606 F. App'x 580
11th Cir.2015Background
- Defendant Emmanuel Adeife pleaded guilty to access device fraud, aggravated identity theft, and failure to appear. Two separate indictments were consolidated for appeal.
- Adeife admitted filing 112 fraudulent Social Security retirement benefit claims using real individuals’ identities without authorization.
- Payments were received on 45 of those fraudulent claims; the other 67 claims were unsuccessful.
- The district court applied a four-level Guidelines enhancement under U.S.S.G. §2B1.1 for offenses involving 50–249 victims, treating each unlawfully used means of identification as a victim under Application Note 4(E)(ii).

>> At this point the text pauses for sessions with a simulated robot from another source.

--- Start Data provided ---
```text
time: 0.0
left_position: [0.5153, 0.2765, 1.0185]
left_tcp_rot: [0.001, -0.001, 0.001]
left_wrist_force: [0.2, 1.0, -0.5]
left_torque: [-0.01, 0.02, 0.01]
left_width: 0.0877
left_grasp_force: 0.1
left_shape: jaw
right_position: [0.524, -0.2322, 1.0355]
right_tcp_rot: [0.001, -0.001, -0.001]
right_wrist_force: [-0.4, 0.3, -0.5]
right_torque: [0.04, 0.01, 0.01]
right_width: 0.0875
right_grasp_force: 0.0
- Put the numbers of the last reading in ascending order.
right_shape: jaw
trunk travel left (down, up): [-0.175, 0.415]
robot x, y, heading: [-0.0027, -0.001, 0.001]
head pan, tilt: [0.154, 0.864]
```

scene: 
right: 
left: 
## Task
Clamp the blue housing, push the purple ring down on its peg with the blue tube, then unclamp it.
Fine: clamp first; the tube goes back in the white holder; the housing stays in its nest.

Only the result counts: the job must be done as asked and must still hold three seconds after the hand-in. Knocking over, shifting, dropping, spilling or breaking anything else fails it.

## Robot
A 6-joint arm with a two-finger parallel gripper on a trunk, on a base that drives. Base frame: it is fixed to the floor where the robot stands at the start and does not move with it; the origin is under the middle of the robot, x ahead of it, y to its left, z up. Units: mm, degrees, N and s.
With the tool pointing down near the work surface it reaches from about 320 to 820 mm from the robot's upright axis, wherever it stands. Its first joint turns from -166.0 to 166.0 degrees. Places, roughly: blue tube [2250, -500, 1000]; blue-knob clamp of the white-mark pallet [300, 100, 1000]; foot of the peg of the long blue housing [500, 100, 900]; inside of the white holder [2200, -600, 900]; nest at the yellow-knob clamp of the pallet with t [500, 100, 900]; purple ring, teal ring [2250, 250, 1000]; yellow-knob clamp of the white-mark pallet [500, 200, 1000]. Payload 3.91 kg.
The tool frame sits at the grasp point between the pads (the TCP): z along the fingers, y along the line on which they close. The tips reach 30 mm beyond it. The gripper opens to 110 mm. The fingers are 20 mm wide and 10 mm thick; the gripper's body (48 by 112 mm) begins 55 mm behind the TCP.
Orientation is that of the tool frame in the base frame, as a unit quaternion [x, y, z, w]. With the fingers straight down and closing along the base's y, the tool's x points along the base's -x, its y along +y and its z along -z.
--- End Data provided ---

- The resulting advisory Guidelines range was 65–75 months; the district court sentenced Adeife to 76 months and stated it intended to impose a within-Guidelines sentence.
Issues
| Issue | Plaintiff's Argument | Defendant's Argument | Held |
|---|---|---|---|
| Whether individuals whose IDs were used but whose claims did not pay are "victims" for §2B1.1 enhancement | Adeife: unsuccessful claims do not create victims under App. Note 4(E)(ii) | Government: unlawful use of means of identification makes an individual a victim regardless of payment | Court: affirmed — unlawful use alone suffices; 112 victims found, enhancement proper |
| Whether district court clearly erred in counting victims | Adeife: court clearly erred in finding >50 victims | Government: factual finding supported by admissions of 112 fraudulent claims | Held: no clear error in factual finding |
| Whether the 76-month sentence was procedurally reasonable | Adeife: court failed to adequately explain upward variance | Government: sentence lawful (argued below) | Court: vacated sentence — district court explicitly said it would impose within-Guidelines but imposed 76 months; remand for clarification/resentencing |
| Whether the sentence was substantively reasonable | Adeife: substantive unreasonableness follow-on argument | Government: substantive reasonableness not resolved here | Court: did not decide substantive reasonableness pending correction of procedural error |
Key Cases Cited
- United States v. Rodriguez, 732 F.3d 1299 (11th Cir. 2013) (reviews Guidelines interpretation de novo and victim-count factual findings for clear error)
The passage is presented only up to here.